Mid-Infrared Random Fiber Laser Assisted by the Passive Feedback

Random fiber lasers (RFLs), featuring a simple open cavity but with unique lasing characteristics, have captured considerable attention in the past several decades. Particularly, RFLs assisted by the passive feedback exhibit excellent robustness and compactness owing to the combination of active amplification and passive feedback from random distributed Rayleigh scattering. However, RFLs with the aid of the passive feedback reported previously are primarily operating in the near-infrared wavelength region of 1.1 mu m or 1.5 mu m based on the ytterbium or erbium doped active fibers. Here, we propose and demonstrate a random fiber laser configuration combining the passive feedback from a piece of single mode fiber with the active gain based on the thulium doped fiber, and extend the operation wavelength to the critically important mid-infrared wavelength band of similar to 2 mu m.
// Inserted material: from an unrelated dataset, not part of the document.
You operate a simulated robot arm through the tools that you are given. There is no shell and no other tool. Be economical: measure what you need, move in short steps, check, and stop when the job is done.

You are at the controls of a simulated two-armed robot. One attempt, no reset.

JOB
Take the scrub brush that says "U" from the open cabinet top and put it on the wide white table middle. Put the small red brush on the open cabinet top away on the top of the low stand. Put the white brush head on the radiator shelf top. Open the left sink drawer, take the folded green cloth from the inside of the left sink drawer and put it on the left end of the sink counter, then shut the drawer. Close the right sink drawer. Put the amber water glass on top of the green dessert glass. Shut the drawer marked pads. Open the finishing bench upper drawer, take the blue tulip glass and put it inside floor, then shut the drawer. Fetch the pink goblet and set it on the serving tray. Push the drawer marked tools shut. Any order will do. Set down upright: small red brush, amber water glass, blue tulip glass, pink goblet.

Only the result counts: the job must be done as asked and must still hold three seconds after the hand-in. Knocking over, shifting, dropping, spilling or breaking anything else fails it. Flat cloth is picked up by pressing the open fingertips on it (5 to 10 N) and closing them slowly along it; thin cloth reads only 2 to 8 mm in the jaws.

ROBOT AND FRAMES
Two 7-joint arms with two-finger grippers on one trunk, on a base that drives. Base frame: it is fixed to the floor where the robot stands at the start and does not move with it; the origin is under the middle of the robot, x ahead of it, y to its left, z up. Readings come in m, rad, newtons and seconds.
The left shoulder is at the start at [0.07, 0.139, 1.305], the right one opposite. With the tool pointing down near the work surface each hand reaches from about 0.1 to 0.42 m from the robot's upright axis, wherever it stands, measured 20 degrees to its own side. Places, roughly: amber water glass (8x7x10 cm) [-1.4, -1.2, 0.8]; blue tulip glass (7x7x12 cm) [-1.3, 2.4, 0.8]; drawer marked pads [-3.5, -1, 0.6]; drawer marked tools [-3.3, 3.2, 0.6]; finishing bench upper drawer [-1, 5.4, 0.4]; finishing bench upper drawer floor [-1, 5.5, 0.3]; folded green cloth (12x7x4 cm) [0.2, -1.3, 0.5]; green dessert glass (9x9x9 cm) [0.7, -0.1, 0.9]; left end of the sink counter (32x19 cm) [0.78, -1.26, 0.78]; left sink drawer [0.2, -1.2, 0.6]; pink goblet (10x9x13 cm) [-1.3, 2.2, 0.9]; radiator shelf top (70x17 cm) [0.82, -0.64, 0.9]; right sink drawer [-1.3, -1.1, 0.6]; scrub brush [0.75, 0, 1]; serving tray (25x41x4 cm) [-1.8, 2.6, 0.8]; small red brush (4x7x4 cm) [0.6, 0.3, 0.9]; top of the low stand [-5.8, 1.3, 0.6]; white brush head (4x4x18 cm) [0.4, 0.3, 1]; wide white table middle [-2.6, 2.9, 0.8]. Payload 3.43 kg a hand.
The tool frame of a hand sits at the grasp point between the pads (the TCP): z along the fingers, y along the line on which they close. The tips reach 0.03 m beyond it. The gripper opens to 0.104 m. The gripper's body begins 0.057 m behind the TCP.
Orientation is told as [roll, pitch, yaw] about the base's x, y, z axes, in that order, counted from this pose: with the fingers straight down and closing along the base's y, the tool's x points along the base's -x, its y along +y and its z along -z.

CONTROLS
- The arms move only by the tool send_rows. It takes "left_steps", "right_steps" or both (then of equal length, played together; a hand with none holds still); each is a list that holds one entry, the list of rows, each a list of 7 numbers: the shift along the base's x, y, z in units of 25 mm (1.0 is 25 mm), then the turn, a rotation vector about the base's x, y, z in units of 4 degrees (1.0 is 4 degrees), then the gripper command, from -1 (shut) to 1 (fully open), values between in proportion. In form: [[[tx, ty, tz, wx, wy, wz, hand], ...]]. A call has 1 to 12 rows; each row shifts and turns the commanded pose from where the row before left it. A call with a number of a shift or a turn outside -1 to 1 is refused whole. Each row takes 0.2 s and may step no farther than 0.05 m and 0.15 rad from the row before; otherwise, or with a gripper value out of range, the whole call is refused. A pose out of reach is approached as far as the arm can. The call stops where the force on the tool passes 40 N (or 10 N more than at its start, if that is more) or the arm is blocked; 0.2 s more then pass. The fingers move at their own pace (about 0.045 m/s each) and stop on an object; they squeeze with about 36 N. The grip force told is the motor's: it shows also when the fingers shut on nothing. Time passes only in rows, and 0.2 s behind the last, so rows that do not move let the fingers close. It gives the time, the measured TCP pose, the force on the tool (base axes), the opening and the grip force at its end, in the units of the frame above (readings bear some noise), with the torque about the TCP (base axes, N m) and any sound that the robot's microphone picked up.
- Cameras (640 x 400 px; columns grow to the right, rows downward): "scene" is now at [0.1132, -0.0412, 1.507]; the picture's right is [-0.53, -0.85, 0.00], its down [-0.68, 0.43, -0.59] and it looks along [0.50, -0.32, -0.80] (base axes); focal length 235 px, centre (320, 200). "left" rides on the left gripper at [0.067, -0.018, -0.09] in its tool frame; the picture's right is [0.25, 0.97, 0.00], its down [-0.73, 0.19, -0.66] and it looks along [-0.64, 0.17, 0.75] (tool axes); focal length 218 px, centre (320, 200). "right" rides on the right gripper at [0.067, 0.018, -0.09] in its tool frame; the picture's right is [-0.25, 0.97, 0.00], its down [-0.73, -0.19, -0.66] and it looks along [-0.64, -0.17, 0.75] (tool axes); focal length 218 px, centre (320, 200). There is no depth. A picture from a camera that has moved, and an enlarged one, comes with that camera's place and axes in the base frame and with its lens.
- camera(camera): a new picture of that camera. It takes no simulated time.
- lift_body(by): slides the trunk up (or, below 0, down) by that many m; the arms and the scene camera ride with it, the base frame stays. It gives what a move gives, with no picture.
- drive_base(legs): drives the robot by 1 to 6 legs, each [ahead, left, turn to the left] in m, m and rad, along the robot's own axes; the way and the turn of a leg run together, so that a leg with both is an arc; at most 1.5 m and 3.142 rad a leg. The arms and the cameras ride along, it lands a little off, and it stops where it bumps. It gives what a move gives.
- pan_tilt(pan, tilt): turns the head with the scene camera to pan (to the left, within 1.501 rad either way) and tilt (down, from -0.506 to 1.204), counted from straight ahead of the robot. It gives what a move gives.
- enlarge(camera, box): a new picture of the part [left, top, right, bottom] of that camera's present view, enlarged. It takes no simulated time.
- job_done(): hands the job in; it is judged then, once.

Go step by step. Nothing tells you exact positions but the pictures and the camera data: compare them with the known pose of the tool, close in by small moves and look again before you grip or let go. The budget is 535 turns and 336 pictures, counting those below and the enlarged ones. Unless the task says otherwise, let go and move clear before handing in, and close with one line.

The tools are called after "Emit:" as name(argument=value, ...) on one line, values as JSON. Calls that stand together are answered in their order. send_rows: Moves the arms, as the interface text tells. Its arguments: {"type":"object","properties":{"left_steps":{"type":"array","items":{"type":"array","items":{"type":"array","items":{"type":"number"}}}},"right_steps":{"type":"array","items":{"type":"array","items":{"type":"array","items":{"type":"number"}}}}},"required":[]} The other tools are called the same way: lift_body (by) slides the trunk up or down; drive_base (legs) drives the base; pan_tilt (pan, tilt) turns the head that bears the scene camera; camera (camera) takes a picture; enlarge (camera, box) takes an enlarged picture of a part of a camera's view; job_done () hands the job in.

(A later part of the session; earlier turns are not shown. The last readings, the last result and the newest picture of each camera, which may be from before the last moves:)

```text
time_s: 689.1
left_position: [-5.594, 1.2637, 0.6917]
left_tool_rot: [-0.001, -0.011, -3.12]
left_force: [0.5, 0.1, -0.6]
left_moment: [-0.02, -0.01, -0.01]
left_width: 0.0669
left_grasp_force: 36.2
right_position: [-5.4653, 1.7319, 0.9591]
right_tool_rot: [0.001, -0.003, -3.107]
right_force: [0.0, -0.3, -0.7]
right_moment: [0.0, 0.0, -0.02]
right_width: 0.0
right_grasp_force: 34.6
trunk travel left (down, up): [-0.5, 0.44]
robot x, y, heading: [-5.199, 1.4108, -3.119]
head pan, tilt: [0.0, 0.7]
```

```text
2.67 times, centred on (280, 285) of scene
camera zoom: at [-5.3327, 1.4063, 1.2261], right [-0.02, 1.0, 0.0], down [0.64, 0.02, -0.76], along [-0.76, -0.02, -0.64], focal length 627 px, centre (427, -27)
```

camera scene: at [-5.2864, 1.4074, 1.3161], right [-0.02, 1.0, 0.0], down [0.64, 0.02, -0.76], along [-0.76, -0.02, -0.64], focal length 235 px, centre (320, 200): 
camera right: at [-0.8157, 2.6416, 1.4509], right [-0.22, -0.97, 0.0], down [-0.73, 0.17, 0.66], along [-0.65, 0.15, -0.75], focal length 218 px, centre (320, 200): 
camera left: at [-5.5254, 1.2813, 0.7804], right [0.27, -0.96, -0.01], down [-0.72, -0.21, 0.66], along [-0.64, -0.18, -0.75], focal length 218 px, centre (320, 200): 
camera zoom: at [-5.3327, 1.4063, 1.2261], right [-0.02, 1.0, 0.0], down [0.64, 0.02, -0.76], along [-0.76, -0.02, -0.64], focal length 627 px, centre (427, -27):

The spectral and temporal characteristics of the lasing output are evaluated and compared with those generated in a single pass amplification structure and a conventional resonant structure. Our results show that the passive feedback assisted RFL has a stabilized lasing wavelength and notably suppressed temporal dynamics. This work not only advances the development of RFLs, but also provides a promising strategy to achieve mid-infrared laser emission with a comparatively low relative intensity noise.